> **Stated problem 1**: Show the exact text of the document segment starting from "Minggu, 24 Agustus" and stopping at the end of "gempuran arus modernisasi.".
> **Stated problem 2**: Resume the document segment where it left off.

> **Document segment**:
----------------
Minggu, 24 Agustus 2014

Kampung Adat Sade Lombok [Menenun Mimpi di Bawah ilalang]

KAMPUNG ADAT SADE LOMBOK

1.      LOKASI ( setting tempat )
Kampung Sade adalah salah satu kampung adat suku sasak Lombok. Kampung Sade berada di Desa rembitan, Kecamatan Pujut, Kabupaten Lombok Tengah, Provinsi Nusa Tenggara Barat. Kampung ini berada sekitar 20 kilometer dari Bandar Udara Internasional Lombok dengan waktu tempuh 15-20 menit. Berada di Jalan Pariwisata Kute tidak membuat desa ini mengalami akulturasi budaya. Masyarakat kampung Sade mampu mempertahankan adat istiadat dan tradisi diantara gempuran arus modernisasi.
----------------
> **Provided data**:
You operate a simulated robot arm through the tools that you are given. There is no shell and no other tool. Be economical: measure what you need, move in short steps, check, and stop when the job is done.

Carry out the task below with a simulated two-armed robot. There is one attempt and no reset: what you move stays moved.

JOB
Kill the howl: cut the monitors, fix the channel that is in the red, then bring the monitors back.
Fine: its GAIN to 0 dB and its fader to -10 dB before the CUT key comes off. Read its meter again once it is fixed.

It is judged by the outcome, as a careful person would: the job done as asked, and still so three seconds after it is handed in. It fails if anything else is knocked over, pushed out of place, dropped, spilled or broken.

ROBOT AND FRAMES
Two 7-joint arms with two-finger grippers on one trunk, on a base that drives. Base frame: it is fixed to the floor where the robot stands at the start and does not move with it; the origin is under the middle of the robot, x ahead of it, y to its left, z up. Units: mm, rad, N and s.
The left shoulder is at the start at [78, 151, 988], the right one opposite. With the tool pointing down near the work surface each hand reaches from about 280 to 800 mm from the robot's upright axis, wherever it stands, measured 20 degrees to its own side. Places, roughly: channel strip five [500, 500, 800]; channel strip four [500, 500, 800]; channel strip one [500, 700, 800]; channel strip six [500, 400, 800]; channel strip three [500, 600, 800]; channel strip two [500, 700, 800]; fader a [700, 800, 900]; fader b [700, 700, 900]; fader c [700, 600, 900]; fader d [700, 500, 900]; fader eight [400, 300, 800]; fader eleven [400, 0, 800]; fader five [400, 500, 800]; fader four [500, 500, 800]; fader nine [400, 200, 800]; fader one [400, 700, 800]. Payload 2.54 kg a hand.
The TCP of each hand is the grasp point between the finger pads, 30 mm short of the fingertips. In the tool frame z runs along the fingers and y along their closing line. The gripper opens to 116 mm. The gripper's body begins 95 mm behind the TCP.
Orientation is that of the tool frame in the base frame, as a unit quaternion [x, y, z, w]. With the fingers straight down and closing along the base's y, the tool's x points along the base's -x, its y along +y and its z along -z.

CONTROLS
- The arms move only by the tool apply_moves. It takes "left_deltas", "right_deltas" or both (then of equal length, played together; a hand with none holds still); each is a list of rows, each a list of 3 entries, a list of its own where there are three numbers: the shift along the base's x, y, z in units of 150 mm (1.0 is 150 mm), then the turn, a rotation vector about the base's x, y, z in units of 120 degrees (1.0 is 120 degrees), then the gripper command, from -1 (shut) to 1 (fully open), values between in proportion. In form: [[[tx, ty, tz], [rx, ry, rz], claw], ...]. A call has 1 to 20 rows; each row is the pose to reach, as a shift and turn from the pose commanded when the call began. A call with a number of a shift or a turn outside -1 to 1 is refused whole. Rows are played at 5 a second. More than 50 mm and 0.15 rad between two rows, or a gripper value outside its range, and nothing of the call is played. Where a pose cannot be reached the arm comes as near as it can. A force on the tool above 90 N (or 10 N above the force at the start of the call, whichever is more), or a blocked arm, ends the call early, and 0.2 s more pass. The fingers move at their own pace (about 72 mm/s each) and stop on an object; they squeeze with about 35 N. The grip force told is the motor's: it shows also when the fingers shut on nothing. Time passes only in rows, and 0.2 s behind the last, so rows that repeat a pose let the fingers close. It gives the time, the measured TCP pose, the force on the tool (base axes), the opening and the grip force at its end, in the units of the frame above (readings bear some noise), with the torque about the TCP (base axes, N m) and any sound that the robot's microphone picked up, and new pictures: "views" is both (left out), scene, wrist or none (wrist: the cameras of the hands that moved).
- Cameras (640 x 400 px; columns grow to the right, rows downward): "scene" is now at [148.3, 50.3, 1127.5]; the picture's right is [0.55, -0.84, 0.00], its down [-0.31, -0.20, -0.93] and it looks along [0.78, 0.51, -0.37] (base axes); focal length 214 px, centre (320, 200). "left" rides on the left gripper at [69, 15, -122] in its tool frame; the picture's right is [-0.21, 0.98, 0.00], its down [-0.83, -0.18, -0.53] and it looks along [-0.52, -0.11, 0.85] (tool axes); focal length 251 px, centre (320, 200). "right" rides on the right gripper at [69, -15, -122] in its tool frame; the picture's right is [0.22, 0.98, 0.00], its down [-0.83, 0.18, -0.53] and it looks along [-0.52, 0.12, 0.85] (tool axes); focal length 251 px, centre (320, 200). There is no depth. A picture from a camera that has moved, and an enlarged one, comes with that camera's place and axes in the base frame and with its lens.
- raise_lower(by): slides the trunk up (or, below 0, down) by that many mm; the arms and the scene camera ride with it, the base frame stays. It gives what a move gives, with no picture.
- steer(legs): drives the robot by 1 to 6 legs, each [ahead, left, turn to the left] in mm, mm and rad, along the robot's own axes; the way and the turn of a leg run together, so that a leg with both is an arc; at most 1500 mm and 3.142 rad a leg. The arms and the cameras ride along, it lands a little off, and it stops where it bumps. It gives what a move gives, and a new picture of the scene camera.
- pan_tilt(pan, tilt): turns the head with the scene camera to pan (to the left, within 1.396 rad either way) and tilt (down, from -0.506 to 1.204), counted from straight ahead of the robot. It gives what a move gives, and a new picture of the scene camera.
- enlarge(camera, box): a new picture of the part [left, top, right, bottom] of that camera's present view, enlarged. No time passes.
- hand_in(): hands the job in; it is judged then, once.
----------------
> **Written reply 1**:
Minggu, 24 Agustus 2014

Kampung Adat Sade Lombok [Menenun Mimpi di Bawah ilalang]

KAMPUNG ADAT SADE LOMBOK

1.      LOKASI ( setting tempat )
Kampung Sade adalah salah satu kampung adat suku sasak Lombok. Kampung Sade berada di Desa rembitan, Kecamatan Pujut, Kabupaten Lombok Tengah, Provinsi Nusa Tenggara Barat. Kampung ini berada sekitar 20 kilometer dari Bandar Udara Internasional Lombok dengan waktu tempuh 15-20 menit. Berada di Jalan Pariwisata Kute tidak membuat desa ini mengalami akulturasi budaya. Masyarakat kampung Sade mampu mempertahankan adat istiadat dan tradisi diantara gempuran arus modernisasi.

> **Written reply 2**:
Sebagai kampung adat, kampung Sade menjadi salah satu kampung pariwisata di Pulau Lombok. Kampung ini memiliki banyak sekali keunikan terutama dari struktur bangunan rumah yang masih mempertahankan arsitektur rumah khas suku sasak Lombok yang disebut bale tani. Pembuatan rumah sangat unik karena menggunakan bahan yang masih alami. Atap rumah mereka masih menggunakan ilalang dengan rangka dari bambu dan diikat menggunakan ijuk pohon enau atau bambu tali. Dinding rumah terbuat dari anyaman bamboo. Pintu terbuat dari kayu hutan. Dan lantai dari tanah dengan plester dari kotoran sapi atau kotoran kerbau. Kegiatan memplester lantai dengan kotoran tersebut disebut ngelulut.  Ini merupakan cirri khas bangunan rumah suku sasak. Walaupun menggunakan kotoran, akan tetapi rumah adat tersebut tidak bau. Manfaat dari proses ngelulut adalah membuat lantai menjadi hangat karena masyarakat adat kampung Sade tidak tidur menggunakan kasur, melainkan hanya menggunakan tikar. Kegunaan lain adalah untuk mempertahankan struktur tanah tetap kuat karena terikat oleh serat pada kotoran sapi tersebut.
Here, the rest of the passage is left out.